Did the Vikings influence Christopher Columbus?
But Columbus was less interested in rounding Africa to get to Asia than in crossing the Atlantic—west—for the same purpose. Like many of his contemporaries, not to mention the great thinkers of classical antiquity, he understood that the world was round (something every European university of his time taught, and every experienced seaman knew) and that, at least in theory, one could reach the East by sailing west.
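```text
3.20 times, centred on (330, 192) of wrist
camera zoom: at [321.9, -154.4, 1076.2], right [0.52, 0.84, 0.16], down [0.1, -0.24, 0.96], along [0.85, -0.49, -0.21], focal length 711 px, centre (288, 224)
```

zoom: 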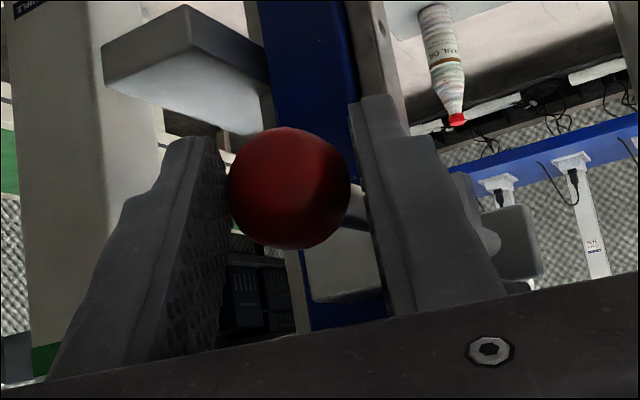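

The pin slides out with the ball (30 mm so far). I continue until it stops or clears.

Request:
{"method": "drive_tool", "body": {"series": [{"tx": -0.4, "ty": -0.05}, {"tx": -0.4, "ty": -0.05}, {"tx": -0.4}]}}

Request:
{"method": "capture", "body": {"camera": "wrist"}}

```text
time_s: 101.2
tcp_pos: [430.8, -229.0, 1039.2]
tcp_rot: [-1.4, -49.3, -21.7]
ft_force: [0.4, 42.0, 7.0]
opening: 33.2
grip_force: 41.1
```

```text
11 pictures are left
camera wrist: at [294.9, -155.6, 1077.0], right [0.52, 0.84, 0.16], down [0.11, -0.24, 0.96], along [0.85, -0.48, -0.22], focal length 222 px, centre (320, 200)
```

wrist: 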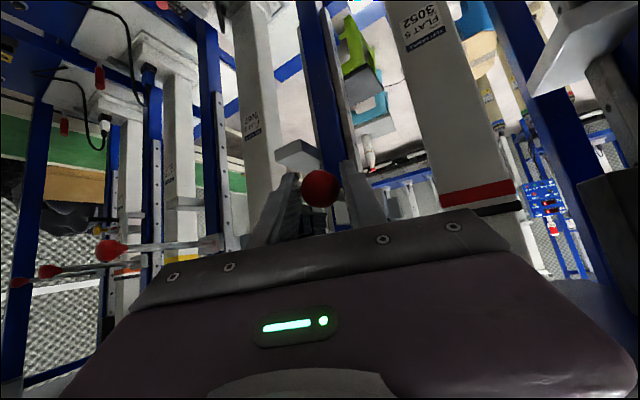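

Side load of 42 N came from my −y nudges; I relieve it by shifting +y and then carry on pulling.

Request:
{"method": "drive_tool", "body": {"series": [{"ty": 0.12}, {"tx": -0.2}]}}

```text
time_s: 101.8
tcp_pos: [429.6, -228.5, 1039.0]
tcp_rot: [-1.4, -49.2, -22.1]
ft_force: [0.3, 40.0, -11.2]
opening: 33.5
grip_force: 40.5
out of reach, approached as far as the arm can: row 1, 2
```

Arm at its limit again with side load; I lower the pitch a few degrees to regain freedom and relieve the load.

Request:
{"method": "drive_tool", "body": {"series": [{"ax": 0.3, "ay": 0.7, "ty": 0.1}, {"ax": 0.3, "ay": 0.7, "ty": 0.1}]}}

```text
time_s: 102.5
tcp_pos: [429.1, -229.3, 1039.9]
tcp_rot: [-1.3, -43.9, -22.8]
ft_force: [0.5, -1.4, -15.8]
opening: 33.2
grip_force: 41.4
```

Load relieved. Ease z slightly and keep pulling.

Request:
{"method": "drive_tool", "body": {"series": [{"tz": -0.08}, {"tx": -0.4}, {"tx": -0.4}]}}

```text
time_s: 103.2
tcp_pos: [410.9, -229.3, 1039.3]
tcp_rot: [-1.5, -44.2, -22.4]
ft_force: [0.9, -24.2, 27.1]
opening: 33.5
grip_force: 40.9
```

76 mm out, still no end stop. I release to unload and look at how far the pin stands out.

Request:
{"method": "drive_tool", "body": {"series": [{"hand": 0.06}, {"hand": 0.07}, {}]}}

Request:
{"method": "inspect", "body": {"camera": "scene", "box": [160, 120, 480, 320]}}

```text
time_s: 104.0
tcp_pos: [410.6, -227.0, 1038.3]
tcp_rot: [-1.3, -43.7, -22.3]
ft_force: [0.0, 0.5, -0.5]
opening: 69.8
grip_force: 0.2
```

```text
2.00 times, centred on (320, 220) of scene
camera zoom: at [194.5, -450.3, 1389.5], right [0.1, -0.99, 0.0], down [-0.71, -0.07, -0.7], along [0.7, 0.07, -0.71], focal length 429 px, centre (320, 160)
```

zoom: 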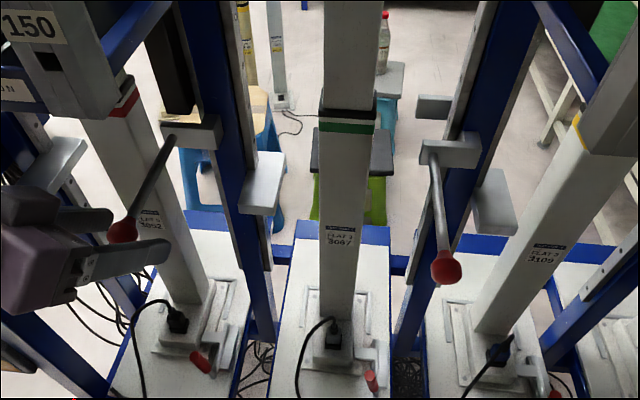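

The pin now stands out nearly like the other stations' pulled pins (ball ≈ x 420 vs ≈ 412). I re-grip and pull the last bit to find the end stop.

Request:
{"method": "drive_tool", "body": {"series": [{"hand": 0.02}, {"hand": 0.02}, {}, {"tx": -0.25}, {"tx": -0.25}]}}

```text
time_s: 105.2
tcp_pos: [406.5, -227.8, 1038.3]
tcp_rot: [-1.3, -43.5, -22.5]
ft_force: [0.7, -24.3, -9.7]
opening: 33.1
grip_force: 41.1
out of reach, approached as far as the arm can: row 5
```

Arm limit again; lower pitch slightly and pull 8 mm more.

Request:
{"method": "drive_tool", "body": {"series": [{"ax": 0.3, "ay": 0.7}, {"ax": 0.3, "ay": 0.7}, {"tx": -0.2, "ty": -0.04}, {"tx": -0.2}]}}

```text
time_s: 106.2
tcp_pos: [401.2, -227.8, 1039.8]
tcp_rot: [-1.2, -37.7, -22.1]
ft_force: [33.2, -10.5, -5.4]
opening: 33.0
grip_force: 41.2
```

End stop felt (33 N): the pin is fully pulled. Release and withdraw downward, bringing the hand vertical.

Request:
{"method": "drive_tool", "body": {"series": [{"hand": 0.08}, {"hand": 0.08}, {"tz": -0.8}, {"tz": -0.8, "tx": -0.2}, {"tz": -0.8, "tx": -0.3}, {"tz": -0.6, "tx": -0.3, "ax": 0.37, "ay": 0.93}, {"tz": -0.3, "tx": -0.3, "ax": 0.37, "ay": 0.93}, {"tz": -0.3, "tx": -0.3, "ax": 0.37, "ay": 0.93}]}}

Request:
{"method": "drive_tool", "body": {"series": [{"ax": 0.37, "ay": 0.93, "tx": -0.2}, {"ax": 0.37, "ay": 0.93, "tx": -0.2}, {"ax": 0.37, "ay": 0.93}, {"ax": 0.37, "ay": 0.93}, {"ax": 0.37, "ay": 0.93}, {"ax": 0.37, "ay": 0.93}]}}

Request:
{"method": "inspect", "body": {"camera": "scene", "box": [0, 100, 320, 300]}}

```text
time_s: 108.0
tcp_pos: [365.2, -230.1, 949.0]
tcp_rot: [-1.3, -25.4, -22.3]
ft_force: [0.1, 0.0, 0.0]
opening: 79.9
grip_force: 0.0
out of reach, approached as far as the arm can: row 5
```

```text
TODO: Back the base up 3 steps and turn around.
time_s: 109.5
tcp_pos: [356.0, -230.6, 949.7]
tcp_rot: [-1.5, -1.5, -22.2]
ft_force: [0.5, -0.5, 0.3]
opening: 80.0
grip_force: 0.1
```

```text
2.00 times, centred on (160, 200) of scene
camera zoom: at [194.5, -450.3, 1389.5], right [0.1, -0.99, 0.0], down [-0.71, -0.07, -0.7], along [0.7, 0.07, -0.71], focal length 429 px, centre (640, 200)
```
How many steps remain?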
That belief may have been significantly buoyed up during the winter of 1477, when a young Columbus possibly stayed at an Icelandic farm called Ingjaldshóll. If the Genoese sailor was there, he certainly learned of the great western voyages of men like Eric the Red and Eric’s son, Leif Erikson, and of their discoveries in Greenland and Vinland five centuries earlier. Modern scholarship casts some doubt on the idea that Columbus sailed to Iceland—a claim based on a single passage in the biography written by his son, Ferdinand. Still, many scholars, especially in Scandinavia, continue to argue that Columbus spent a winter in Iceland.
Another early video of mine sheds some light on the question of Viking inroads in America. Take a look.
Iceland: Who discovered America–Columbus? Vikings? The Irish?
Perhaps, then, knowledge of Viking voyages that took place hundreds of years before Columbus helped convince the young navigator that one could sail west and reach Asia.